-- Document extract --

______

10-28-2008 – Queen – The Singles Collection

QUEEN: THE SINGLES COLLECTION

Now – All The Queen Singles You Ever Wanted
Volume 1 Released November 17. EMI/Parlophone
Pre-Order Now for £36.99.

At present enjoying a new peak of popularity with audiences of all ages, Queen are preparing to release an irresistible collection of the band’s biggest world-wide hits.

QUEEN: THE SINGLES COLLECTION, a project 35 years in the making, materialises on November 17th, in the first of four boxes of individual CD’s, facsimiles of the original vinyl singles. The tracks span more than 20 years, and are drawn from sixteen studio albums, beginning with the debut LP, Queen, in 1973, and ending in Made In Heaven in 1995.

______

-- Directions --
• A. Set down the document extract as it stands from "10-28-2008 – Queen" to "biggest world-wide hits.", and nothing more.
• B. I need the document extract continued from the place where it stops.

______

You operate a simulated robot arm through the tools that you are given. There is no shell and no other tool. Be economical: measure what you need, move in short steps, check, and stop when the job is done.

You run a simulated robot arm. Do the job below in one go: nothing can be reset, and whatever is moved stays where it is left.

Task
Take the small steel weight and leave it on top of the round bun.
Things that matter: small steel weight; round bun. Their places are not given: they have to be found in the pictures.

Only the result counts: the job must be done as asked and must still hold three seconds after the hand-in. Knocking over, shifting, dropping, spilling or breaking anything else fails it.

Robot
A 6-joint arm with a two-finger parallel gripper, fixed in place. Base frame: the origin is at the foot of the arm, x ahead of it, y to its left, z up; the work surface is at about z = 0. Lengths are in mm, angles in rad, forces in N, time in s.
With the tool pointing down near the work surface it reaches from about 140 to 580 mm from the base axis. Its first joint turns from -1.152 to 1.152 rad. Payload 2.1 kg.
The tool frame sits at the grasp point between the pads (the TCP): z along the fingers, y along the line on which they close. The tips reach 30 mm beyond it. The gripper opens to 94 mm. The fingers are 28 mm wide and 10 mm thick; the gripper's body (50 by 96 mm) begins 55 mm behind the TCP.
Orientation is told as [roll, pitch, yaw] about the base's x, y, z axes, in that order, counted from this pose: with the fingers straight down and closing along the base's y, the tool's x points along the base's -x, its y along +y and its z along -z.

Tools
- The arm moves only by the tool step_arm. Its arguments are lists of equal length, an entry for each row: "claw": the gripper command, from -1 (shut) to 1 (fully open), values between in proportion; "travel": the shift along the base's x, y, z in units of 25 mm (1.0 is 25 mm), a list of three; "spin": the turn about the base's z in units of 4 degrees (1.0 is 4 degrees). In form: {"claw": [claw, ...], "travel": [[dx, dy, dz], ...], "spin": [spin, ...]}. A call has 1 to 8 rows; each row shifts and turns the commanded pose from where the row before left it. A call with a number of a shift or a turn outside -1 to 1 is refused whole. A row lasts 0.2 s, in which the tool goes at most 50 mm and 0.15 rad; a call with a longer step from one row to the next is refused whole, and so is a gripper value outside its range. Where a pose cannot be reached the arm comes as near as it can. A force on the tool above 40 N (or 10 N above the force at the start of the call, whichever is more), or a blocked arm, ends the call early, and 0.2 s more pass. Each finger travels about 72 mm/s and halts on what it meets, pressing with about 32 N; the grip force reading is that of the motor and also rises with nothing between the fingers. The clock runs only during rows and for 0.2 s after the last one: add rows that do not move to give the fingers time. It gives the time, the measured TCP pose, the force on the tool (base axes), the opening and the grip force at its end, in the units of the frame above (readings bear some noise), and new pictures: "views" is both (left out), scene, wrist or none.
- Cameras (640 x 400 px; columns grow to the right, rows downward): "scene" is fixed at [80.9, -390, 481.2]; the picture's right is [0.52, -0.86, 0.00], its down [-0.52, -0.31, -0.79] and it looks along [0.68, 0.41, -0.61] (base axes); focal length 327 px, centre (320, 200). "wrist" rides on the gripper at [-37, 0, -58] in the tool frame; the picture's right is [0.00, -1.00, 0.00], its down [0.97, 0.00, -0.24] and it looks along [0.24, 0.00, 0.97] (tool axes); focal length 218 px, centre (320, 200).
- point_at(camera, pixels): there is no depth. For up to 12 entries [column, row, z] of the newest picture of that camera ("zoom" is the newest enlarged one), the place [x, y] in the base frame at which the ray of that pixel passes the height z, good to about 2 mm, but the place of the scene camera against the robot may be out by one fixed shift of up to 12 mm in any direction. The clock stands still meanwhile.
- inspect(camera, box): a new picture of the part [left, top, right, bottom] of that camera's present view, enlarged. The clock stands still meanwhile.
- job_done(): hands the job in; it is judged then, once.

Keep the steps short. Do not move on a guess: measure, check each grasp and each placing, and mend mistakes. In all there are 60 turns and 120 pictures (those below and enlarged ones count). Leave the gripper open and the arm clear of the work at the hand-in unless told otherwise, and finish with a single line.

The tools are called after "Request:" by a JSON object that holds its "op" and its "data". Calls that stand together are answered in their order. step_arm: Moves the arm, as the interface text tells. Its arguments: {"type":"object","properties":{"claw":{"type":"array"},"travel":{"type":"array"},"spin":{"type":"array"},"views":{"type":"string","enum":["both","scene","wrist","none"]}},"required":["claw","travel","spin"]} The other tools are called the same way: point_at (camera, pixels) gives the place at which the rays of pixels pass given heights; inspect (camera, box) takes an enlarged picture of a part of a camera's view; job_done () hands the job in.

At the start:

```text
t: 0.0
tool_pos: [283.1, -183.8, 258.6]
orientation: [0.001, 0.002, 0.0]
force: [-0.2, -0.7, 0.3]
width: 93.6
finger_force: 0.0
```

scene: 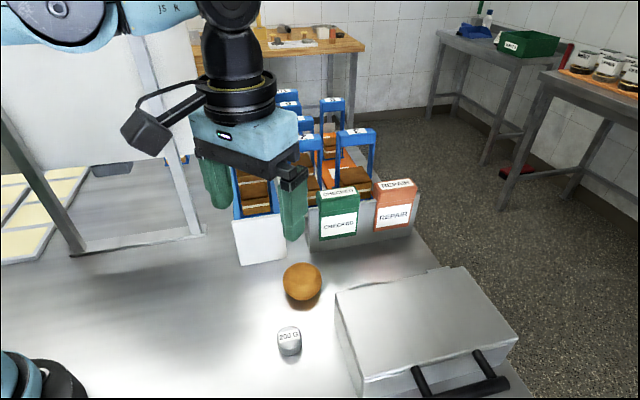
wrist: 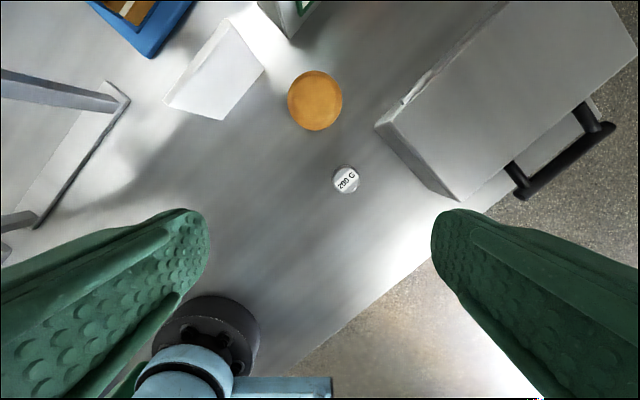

______

-- Answer set --
• A.
10-28-2008 – Queen – The Singles Collection

QUEEN: THE SINGLES COLLECTION

Now – All The Queen Singles You Ever Wanted
Volume 1 Released November 17. EMI/Parlophone
Pre-Order Now for £36.99.

At present enjoying a new peak of popularity with audiences of all ages, Queen are preparing to release an irresistible collection of the band’s biggest world-wide hits.

• B.
Volume 1, the first box contains 13 CD singles, dating from the beginnings of the band’s recording career in 1970, to Don’t Stop Me Now in 1979. Box 2 will continue the story into the mid 1980s, and so on. Ultimately, the four boxes will offer every one of Queen’s singles to have made the upper reaches of the charts anywhere in the world. Naturally the set will take in all of the band’s UK singles, but it will also feature many that were only released abroad.

The Singles Collection will also include various rare non-album B-sides, including some live tracks, and some seldom-heard alternative mixes. It will trace the band through four decades, and many musical styles; every top 40 Queen single heard on the radio anywhere across the world will be found in this collection.

The set begins with the July 6th 1973 EMI release of the first Queen single Keep Yourself Alive. In the UK it was the first and only track to be taken from the band’s debut album Queen. While attracting some interest, the song received almost no radio support, and consequently never made the UK singles chart. EMI’s promotion team received feedback from radio programmers claiming the song didn’t fit play-lists formats because, “It takes too long to happen…” – referring to the song’s 30-second guitar intro, now widely regarded as one of its most innovative features!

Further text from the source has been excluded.